Can you tell us about Rolls-Royce North America? Well, the size and scope of our business in North America is often a surprise to folks. First, we are a corporate headquarters located in Chantilly, Virginia. Our ultimate parent is Rolls-Royce PLC. That said, we have about 7,300 employees in North America; 5,300 in the U.S. We generate $3.9 billion in annual sales in North America. And we manufacture engines at our site in Indianapolis, Indiana. Chantilly is also the headquarters for the corporate and regional aircraft business. Portions of our marine and energy businesses are also located in North America. Our businesses are located throughout the U.S. and Canada. Our company has a 100-year history, and our presence in North America dates back to 1906, when the founders, Rolls and Royce, opened an office in New York. And just in case you are wondering, the cars are part of our legacy but not our core business today. We see ourselves as a leading provider of power systems for civil aerospace, defense aerospace, marine, and energy.
Can you tell us a bit about the legal department? We have 16 lawyers scattered throughout North America. All the lawyers report to Tom Dale, general counsel. Some of our attorneys are located with the businesses — our lawyer in Walpole, Massachusetts, for example, is located in the marine business. There are four lawyers, including Tom, located at the Chantilly office and another group located in Indianapolis. We have two lawyers in Canada. Our group is organized in teams, two sets of teams: customer teams and specialist practice teams. For example, I’m the leader for the customer team supporting civil aerospace in North America, which includes the corporate and regional business. I am also the team leader for the specialist practice group that includes finance, bankruptcy, tax, treasury, and securities laws. While I’m a leader of these teams, I’m also a member of other specialist teams — the corporate governance team is an example. Tom is the team leader. I’m a team member. I think our structure is somewhat different. But I believe that Tom wants to foster communication and collaboration within the group. The team approach helps.
What’s your role in the organization? I was hired primarily to support the sales-finance and treasury groups, since I had a background in aircraft finance. But since then, I have taken on a number of different roles and varied assignments as the business has changed. For example, I help with the PAC. These issues have, at times, forced me out of my comfort zone. I am much more of a transactional lawyer. But you become a real generalist as in-house counsel. I find that the diversity and complexity of issues is what I do like about being in-house — I have my specialties, but I am more like a jack of many trades, and a master of none! And that’s where outside counsel comes in. By aligning ourselves with outside counsel who are subject-matter experts, we are able to provide the businesses with a full complement of legal services. I really like being part of a business. We make big engines — it’s really nice to see — and it’s really kind of amazing to see our engines on the assembly line. Our engines are complex and sophisticated. And there are a lot of complex, sophisticated issues involved to take the product to market — that’s when it’s fun being an in-house counsel. You get to see where your advice is going and the consequences of your advice. And you really have to live with the advice that you give. You have to take a very practical, pragmatic view of an issue. You are trying to make the business work, so you really cannot just offer theoretical advice; it’s got to be useful advice that helps to solve a problem.

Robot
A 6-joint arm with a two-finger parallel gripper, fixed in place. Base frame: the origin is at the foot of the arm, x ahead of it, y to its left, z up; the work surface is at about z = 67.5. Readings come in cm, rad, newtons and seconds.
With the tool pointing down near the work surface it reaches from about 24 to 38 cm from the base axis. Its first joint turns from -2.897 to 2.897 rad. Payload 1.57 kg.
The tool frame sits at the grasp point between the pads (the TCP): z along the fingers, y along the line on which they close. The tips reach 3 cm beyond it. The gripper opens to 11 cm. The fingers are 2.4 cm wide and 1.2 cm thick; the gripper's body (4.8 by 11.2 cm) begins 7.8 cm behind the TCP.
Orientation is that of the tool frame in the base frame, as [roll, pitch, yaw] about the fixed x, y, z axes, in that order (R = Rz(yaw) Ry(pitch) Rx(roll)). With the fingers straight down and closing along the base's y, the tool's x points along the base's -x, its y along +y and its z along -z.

What are the legal issues on your desk? What I love is being a deal lawyer, and I’m very excited when I have a deal on my plate, and I do now. I’m also involved in several bankruptcy matters. This year, I have also been involved in work on our precedent contracts. And there are always just the day-to-day commercial issues. On the administrative side, we have also implemented an e-billing system, and I have been involved in that effort.
What’s your background? I was a Cornell undergrad many years ago, and I went to Georgetown for law school. I was an older law student — in my 30s. I married and had my children after undergraduate school. When I returned to the work force, I worked in corporate banking and developed a finance background. Following through with my original vision, I went back to law school in the evening division. Well, I did not really follow my original vision — I would have been a litigator or more policy-oriented. Pragmatism prevailed, and I became a business lawyer. I was in private practice for about nine years. I grew up as a lawyer at Ginsburg, Feldman & Bress, where I became a shareholder. I also did a stint at Swidler & Berlin. Part of my work at Ginsburg involved aircraft-finance work. My first in-house position was with Reebok International. I went from athletic shoes to aircraft engines with my position at Rolls-Royce. I have almost eight years with Rolls-Royce.
What outside firms do you use? I don’t want to get into specifics. We use a number of firms that are selected based on expertise and geography.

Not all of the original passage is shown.